Dirut Krakatau Steel: Konsumsi Baja Nasional Per Tahun Baru 60 Kg/Kapita

JAKARTA – PT Krakatau Steel Tbk (KS) akan menahan ekspor bajanya dan fokus memenuhi kebutuhan domestik. Selain itu untuk mendorong industri tanah air, diharapkan itu dapat membantu memperkuat nilai tukar rupiah.

Direktur Utama Krakatau Steel Silmy Karim mengatakan, konsumsi baja di Indonesia masih sangat rendah. Berdasarkan data yang ada, konsumsi baja di tanah air hanya 60 kilogram (kg) per kapita per tahun. Menurutnya, negara yang besar pasti mempunyai industri baja yang kuat. Misalnya saja seperti China, Amerika Serikat, Rusia, Korea Selatan dan Jepang.

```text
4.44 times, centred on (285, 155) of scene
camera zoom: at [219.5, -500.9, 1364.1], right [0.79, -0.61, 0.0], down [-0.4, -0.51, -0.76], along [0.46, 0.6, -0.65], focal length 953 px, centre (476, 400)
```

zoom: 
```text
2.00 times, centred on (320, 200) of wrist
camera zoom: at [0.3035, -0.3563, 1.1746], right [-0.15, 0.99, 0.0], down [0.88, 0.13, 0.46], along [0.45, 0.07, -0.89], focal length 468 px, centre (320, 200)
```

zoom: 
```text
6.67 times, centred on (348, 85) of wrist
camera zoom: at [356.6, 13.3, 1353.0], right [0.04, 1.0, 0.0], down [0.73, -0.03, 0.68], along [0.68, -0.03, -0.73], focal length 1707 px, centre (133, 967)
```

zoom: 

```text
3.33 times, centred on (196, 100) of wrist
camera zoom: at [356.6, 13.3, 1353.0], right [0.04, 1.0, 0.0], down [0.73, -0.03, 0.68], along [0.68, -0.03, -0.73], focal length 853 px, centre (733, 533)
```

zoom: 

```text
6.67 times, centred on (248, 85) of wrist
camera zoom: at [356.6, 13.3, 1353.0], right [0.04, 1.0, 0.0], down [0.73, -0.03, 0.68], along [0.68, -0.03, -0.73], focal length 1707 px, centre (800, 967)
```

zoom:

Baca juga: Hipmi-Krakatau Steel Kolaborasi Majukan Industri Baja Nasional

“Untuk fokus, kami sebaiknya fokus di dalam negeri karena volume impornya masih tinggi. Impor baja itu masih sekitar 7-8 juta ton per tahun. Jika dibandingkan dengan Korea Selatan, konsumsi bajanya mencapai 1.300 kilogram per kapita per tahun. Kita masih rendah. Negara yang ekonomi kuat, pasti industri bajanya juga kuat,” ujarnya dalam acara Forum Dialog HIPMI ‘Sinergi Industri Nasional dalam Membangun Industri Baja’ pada keterangannya (27/7/2020).

Dia mengatakan, bila ingin jadi negara besar, maka industri baja harus kuat, untuk menopang pembangunan infrastruktur dan industrinya. Apalagi industri baja disebut sebagai induk dari semua industri (mother of industry). Sebab, sebagian besar industri yang ada menggunakan baja, baik itu dari automotif, elektronik, galangan kapal bahkan industri makanan.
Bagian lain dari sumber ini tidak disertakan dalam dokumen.